What are the equations for conic sections in 4 dimensions?

[MarcL]

Homework Statement

The problem is given in the picture attached. However we are given the equation of a 4 dimensional shape with certain choice given to explain the shape in that dimension.

Homework Equations

Equations of different shape such as:

sphere: √(x^2+y^2+z^2) = r
Ellipse: (x-h)/a^2 + (y-k)/b^2 = K
Hyperbola: (x-h)/a^2 - (y-k)/b^2 = 1

The Attempt at a Solution

Well for question one and two, I said 1 ( which is w=x^2+y^2+z^2) is a "a collection of equally spaced concentric spheres" and 2 ( w=√(x^2+y^2+z^2) was "a collection of unequally spaced concentric spheres ".Though I know the difference between both is the radius where one is w and the other is √w.
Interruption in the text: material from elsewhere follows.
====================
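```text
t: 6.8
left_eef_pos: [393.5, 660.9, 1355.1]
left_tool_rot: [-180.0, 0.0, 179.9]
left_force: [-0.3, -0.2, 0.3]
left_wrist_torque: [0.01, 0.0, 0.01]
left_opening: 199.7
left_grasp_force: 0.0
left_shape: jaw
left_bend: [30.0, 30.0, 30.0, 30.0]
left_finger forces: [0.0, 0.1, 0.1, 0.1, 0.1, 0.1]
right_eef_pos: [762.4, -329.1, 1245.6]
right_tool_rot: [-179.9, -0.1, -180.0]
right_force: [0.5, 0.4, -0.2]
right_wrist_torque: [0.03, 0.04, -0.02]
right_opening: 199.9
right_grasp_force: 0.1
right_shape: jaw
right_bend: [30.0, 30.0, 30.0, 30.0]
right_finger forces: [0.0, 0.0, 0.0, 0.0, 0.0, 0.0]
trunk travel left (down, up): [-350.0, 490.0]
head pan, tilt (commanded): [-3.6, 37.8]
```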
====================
But why does have a radius of √w make the sphere unequally spaced?

My teacher barely touched the topic so I have a hard time figuring out how to visualize these shapes.

 

[MarcL]

I couldn't see my attachment... here it is ( trying again)

 

[brmath]

You are correct about #1.

 

[brmath]

You are correct about #1. I do know the answers to some of the others, and can guess some, but perhaps it would be best to tell you how I would go about this if I had to do the problem.

Go back to 3 dimensions, and look up the equations of the conic sections. Answer the questions when z is omitted. It has to be similar in 4 dimensions.